Write out each line exactly as it stands, please.

===== Available data =====

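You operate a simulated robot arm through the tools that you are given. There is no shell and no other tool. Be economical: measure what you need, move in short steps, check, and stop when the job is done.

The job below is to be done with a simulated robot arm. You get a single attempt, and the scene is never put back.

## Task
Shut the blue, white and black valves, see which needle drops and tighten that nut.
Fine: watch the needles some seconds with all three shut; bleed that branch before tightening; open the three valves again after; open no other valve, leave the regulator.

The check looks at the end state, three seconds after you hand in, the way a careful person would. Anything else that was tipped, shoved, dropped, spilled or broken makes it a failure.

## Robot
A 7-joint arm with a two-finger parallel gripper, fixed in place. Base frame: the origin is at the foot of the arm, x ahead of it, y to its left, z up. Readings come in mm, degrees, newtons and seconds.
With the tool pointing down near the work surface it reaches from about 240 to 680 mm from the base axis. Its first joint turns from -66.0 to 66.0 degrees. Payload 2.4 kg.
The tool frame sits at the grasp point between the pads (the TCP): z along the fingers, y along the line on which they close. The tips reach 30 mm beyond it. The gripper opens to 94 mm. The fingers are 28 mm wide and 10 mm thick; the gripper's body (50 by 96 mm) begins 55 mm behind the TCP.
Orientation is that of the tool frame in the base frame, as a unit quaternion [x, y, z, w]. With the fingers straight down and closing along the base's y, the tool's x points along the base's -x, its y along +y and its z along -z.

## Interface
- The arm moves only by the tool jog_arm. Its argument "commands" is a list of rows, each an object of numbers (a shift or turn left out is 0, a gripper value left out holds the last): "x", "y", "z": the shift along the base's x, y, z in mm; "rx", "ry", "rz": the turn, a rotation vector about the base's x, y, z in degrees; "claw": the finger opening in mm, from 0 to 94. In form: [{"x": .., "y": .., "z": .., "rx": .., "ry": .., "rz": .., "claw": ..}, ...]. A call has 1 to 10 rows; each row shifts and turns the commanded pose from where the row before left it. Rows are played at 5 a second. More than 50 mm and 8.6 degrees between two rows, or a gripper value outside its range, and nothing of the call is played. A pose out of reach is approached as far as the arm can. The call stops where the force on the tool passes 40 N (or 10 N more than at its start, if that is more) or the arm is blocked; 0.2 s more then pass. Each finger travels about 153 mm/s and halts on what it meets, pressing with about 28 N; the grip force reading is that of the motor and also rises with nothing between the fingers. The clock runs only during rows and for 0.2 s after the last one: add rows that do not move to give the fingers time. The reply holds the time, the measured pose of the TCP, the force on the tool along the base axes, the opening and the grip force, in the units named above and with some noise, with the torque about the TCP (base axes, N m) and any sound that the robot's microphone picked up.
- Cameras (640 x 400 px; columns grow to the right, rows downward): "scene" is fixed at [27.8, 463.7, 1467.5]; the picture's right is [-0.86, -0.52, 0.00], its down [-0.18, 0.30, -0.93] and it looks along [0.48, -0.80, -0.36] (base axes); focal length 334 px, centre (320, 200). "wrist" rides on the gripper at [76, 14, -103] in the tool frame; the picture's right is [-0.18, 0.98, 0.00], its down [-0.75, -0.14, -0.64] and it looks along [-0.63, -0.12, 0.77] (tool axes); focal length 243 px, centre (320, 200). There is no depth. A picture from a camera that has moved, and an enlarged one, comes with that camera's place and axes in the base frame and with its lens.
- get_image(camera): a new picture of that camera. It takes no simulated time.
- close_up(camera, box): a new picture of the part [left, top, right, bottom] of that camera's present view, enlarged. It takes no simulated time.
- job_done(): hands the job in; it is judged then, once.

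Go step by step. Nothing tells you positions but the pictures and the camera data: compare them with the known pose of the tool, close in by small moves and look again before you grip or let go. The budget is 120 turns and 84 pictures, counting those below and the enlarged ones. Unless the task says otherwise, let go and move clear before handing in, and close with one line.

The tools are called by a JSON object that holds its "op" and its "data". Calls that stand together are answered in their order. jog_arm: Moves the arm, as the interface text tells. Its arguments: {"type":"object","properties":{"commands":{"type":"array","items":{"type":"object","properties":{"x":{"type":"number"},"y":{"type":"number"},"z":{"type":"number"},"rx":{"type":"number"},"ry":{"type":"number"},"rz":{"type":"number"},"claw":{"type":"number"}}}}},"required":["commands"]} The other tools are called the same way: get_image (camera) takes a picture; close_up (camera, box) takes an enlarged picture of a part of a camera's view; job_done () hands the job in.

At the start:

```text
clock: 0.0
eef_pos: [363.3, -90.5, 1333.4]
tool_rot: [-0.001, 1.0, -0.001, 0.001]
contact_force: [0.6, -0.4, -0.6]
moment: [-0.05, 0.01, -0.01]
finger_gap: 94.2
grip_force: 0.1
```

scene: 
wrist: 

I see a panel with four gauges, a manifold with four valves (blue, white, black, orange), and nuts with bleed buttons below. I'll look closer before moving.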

=====

◆ **Response for this exercise**:
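You operate a simulated robot arm through the tools that you are given. There is no shell and no other tool. Be economical: measure what you need, move in short steps, check, and stop when the job is done.

The job below is to be done with a simulated robot arm. You get a single attempt, and the scene is never put back.

## Task
Shut the blue, white and black valves, see which needle drops and tighten that nut.
Fine: watch the needles some seconds with all three shut; bleed that branch before tightening; open the three valves again after; open no other valve, leave the regulator.

The check looks at the end state, three seconds after you hand in, the way a careful person would. Anything else that was tipped, shoved, dropped, spilled or broken makes it a failure.

## Robot
A 7-joint arm with a two-finger parallel gripper, fixed in place. Base frame: the origin is at the foot of the arm, x ahead of it, y to its left, z up. Readings come in mm, degrees, newtons and seconds.
With the tool pointing down near the work surface it reaches from about 240 to 680 mm from the base axis. Its first joint turns from -66.0 to 66.0 degrees. Payload 2.4 kg.
The tool frame sits at the grasp point between the pads (the TCP): z along the fingers, y along the line on which they close. The tips reach 30 mm beyond it. The gripper opens to 94 mm. The fingers are 28 mm wide and 10 mm thick; the gripper's body (50 by 96 mm) begins 55 mm behind the TCP.
Orientation is that of the tool frame in the base frame, as a unit quaternion [x, y, z, w]. With the fingers straight down and closing along the base's y, the tool's x points along the base's -x, its y along +y and its z along -z.

## Interface
- The arm moves only by the tool jog_arm. Its argument "commands" is a list of rows, each an object of numbers (a shift or turn left out is 0, a gripper value left out holds the last): "x", "y", "z": the shift along the base's x, y, z in mm; "rx", "ry", "rz": the turn, a rotation vector about the base's x, y, z in degrees; "claw": the finger opening in mm, from 0 to 94. In form: [{"x": .., "y": .., "z": .., "rx": .., "ry": .., "rz": .., "claw": ..}, ...]. A call has 1 to 10 rows; each row shifts and turns the commanded pose from where the row before left it. Rows are played at 5 a second. More than 50 mm and 8.6 degrees between two rows, or a gripper value outside its range, and nothing of the call is played. A pose out of reach is approached as far as the arm can. The call stops where the force on the tool passes 40 N (or 10 N more than at its start, if that is more) or the arm is blocked; 0.2 s more then pass. Each finger travels about 153 mm/s and halts on what it meets, pressing with about 28 N; the grip force reading is that of the motor and also rises with nothing between the fingers. The clock runs only during rows and for 0.2 s after the last one: add rows that do not move to give the fingers time. The reply holds the time, the measured pose of the TCP, the force on the tool along the base axes, the opening and the grip force, in the units named above and with some noise, with the torque about the TCP (base axes, N m) and any sound that the robot's microphone picked up.
- Cameras (640 x 400 px; columns grow to the right, rows downward): "scene" is fixed at [27.8, 463.7, 1467.5]; the picture's right is [-0.86, -0.52, 0.00], its down [-0.18, 0.30, -0.93] and it looks along [0.48, -0.80, -0.36] (base axes); focal length 334 px, centre (320, 200). "wrist" rides on the gripper at [76, 14, -103] in the tool frame; the picture's right is [-0.18, 0.98, 0.00], its down [-0.75, -0.14, -0.64] and it looks along [-0.63, -0.12, 0.77] (tool axes); focal length 243 px, centre (320, 200). There is no depth. A picture from a camera that has moved, and an enlarged one, comes with that camera's place and axes in the base frame and with its lens.
- get_image(camera): a new picture of that camera. It takes no simulated time.
- close_up(camera, box): a new picture of the part [left, top, right, bottom] of that camera's present view, enlarged. It takes no simulated time.
- job_done(): hands the job in; it is judged then, once.

Go step by step. Nothing tells you positions but the pictures and the camera data: compare them with the known pose of the tool, close in by small moves and look again before you grip or let go. The budget is 120 turns and 84 pictures, counting those below and the enlarged ones. Unless the task says otherwise, let go and move clear before handing in, and close with one line.

The tools are called by a JSON object that holds its "op" and its "data". Calls that stand together are answered in their order. jog_arm: Moves the arm, as the interface text tells. Its arguments: {"type":"object","properties":{"commands":{"type":"array","items":{"type":"object","properties":{"x":{"type":"number"},"y":{"type":"number"},"z":{"type":"number"},"rx":{"type":"number"},"ry":{"type":"number"},"rz":{"type":"number"},"claw":{"type":"number"}}}}},"required":["commands"]} The other tools are called the same way: get_image (camera) takes a picture; close_up (camera, box) takes an enlarged picture of a part of a camera's view; job_done () hands the job in.

At the start:

```text
clock: 0.0
eef_pos: [363.3, -90.5, 1333.4]
tool_rot: [-0.001, 1.0, -0.001, 0.001]
contact_force: [0.6, -0.4, -0.6]
moment: [-0.05, 0.01, -0.01]
finger_gap: 94.2
grip_force: 0.1
```

scene: 
wrist: 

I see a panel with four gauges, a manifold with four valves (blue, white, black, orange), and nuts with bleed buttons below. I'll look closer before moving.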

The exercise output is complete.